Higgins Environmental Associates (HEA) has developed an open-water technology, funded by the National Science Foundation, called the A-Pod Hab Trap and Removal Process. This technology works either passively or actively. In passive mode, HABs are concentrated in the “base member or trap” portion of the A-Pod by wind-induced and natural water currents. In active mode, extendable and detachable “collection members” of the A-Pod are extended around targeted HAB areas in the pond, then drawn back forcing water with suspended HABs into the A-Pod’s trap. When targeted HABs are sufficiently concentrated, the trap is closed and HABs can then be permanently removed from the water body.
Both strategies are intended to be deployed at White Pond in an effort to reduce the toxic blue-green algae blooms that the pond is experiencing. HEA is also investigating the reuse of HABs as a natural organic fertilizer to improve soil health. The pilot program involves no chemicals and is being offered at no cost to the Town.
For more information, visit HEA’s website www.ppodtech.com and recent webinar on YouTube at https://youtu.be/ZnX1hXDrGYs
Residents are reminded that a No Swimming Advisory remains in effect for White Pond due to the bloom of cyanobacteria (blue-green algae). These blooms may produce toxins that can make pets and people sick. The No Swimming Advisory will remain in effect until visible algal scums are no longer present and algal cells counts are found to be below the MDPH limit of 70,000 cells/ml.
The Concord Board of Health strongly advises:
• Do not swim anywhere in White Pond
• Do not allow your pet to swim in or drink the water.
• Rinse pets and children off immediately if they come into contact with an algae bloom
• Avoid contact with areas of algae concentration along the shore.
Health concerns associated with cyanobacteria blooms vary depending on the type of cyanobacteria, the route of exposure, and the amount of cyanotoxins present. Ingestion is the primary concern since ingesting small amounts of cyanobacteria or cyanotoxin can cause gastrointestinal symptoms while larger amounts may cause liver or neurological damage. Contact with cyanobacteria can cause skin or eye irritation. Inhaling water spray containing cyanobacteria can cause asthma-like symptoms. Small children and pets are more susceptible to the effects of cyanotoxins than adults.
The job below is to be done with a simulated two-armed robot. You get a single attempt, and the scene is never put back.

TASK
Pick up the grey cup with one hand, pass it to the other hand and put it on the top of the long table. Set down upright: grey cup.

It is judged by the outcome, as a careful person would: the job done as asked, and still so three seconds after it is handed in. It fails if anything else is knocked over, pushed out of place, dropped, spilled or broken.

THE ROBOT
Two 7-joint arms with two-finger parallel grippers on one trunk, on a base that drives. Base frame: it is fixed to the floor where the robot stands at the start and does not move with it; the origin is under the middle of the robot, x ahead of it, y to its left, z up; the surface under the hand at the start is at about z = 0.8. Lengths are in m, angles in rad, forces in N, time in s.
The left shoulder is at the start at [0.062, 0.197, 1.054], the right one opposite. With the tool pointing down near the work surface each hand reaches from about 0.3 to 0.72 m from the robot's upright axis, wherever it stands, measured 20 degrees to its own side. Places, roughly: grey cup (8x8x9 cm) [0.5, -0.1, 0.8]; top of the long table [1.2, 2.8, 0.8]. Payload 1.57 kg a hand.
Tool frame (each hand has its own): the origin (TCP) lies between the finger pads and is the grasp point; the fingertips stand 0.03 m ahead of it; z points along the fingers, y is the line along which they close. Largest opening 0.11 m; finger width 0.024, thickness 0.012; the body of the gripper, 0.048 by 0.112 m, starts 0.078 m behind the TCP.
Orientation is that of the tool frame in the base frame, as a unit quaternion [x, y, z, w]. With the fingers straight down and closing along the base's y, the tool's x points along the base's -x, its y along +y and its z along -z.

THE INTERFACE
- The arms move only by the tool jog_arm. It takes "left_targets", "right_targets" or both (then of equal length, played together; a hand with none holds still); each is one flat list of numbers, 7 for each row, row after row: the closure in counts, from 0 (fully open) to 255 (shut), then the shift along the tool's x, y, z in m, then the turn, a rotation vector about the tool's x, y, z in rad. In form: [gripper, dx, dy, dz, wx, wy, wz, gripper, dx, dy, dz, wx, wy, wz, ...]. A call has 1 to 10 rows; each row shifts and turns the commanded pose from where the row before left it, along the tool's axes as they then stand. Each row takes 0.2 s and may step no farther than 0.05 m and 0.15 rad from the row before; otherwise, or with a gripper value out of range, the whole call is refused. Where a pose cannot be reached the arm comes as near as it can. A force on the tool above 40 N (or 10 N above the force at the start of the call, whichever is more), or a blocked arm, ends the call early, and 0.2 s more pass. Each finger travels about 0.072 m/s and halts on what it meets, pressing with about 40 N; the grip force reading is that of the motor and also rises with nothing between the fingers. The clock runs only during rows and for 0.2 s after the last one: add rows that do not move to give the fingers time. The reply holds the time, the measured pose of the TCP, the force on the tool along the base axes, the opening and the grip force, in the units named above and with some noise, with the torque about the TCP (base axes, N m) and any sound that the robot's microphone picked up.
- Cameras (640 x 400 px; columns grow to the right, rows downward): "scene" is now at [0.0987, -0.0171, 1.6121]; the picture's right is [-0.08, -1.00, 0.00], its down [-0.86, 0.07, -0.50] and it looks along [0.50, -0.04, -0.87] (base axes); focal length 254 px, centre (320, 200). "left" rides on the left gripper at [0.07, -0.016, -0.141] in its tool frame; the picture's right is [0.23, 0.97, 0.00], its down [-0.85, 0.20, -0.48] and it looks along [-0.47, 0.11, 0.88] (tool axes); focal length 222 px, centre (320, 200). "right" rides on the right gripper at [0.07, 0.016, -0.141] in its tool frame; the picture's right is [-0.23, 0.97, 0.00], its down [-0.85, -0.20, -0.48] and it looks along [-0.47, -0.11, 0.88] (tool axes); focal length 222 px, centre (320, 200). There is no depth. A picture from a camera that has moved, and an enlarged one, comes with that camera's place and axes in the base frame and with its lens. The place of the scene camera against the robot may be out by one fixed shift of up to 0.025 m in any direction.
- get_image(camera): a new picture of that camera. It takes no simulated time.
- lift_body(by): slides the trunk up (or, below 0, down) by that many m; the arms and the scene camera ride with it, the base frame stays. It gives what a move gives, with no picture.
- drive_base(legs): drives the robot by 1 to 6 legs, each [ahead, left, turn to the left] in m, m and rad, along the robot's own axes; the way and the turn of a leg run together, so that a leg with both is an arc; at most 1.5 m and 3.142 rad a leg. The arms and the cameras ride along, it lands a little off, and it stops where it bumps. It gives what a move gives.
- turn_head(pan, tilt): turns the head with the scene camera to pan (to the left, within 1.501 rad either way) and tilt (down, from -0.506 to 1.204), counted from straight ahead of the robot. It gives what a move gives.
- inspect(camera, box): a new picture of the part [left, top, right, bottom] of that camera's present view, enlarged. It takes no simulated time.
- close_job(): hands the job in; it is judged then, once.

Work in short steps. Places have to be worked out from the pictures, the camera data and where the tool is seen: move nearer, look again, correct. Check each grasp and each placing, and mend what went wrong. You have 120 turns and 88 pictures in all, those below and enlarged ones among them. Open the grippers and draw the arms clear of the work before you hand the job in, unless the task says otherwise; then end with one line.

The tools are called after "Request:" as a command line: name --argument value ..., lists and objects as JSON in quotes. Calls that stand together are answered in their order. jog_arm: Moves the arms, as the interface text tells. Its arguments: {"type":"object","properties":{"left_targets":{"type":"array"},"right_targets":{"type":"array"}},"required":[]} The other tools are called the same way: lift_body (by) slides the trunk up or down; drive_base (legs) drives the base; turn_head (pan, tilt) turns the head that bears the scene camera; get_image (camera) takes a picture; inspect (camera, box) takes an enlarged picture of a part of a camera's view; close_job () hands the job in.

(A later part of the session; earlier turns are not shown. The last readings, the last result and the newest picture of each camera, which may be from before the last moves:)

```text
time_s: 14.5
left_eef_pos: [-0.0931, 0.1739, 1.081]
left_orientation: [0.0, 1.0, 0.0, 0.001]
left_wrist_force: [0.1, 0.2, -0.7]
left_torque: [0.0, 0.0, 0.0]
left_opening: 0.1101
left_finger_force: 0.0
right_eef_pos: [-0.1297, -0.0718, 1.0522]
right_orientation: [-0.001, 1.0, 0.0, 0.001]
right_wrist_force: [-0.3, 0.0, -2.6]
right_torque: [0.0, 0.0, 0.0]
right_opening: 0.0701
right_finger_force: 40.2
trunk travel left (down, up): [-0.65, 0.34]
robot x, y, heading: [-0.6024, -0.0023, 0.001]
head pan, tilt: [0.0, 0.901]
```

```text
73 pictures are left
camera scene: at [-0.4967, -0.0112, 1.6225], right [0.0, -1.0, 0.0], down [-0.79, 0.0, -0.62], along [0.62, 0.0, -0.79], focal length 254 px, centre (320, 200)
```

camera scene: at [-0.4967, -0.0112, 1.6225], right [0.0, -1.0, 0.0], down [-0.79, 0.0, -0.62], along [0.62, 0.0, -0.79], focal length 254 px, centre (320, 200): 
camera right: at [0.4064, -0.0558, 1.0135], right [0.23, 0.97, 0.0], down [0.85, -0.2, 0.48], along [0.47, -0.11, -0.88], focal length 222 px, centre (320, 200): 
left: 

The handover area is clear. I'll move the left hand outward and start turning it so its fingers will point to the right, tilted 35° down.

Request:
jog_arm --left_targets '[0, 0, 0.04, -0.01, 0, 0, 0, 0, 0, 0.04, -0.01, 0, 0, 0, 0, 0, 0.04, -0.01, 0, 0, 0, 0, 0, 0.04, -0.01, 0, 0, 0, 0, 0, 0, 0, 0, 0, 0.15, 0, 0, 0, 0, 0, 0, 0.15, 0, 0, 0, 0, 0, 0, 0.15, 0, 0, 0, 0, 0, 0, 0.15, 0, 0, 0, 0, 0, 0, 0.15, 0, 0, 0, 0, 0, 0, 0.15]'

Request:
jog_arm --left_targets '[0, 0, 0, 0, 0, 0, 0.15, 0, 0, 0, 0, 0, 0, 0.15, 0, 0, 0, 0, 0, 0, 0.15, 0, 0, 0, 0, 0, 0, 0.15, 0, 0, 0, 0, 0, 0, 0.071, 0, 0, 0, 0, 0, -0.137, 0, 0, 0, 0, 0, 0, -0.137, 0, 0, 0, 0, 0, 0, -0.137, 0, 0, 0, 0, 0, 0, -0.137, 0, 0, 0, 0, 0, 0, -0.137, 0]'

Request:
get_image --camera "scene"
Call your veterinarian immediately if your pet has been around an algae bloom and shows symptoms such as vomiting, staggering, drooling, or convulsions. These symptoms present fairly soon after exposure. Animals of most concern are dogs, which have been known to eat the scum that washes ashore and/or lick scum out of their fur. In Massachusetts and in many other states, canine fatalities have been observed due to the ingestion of harmful algae.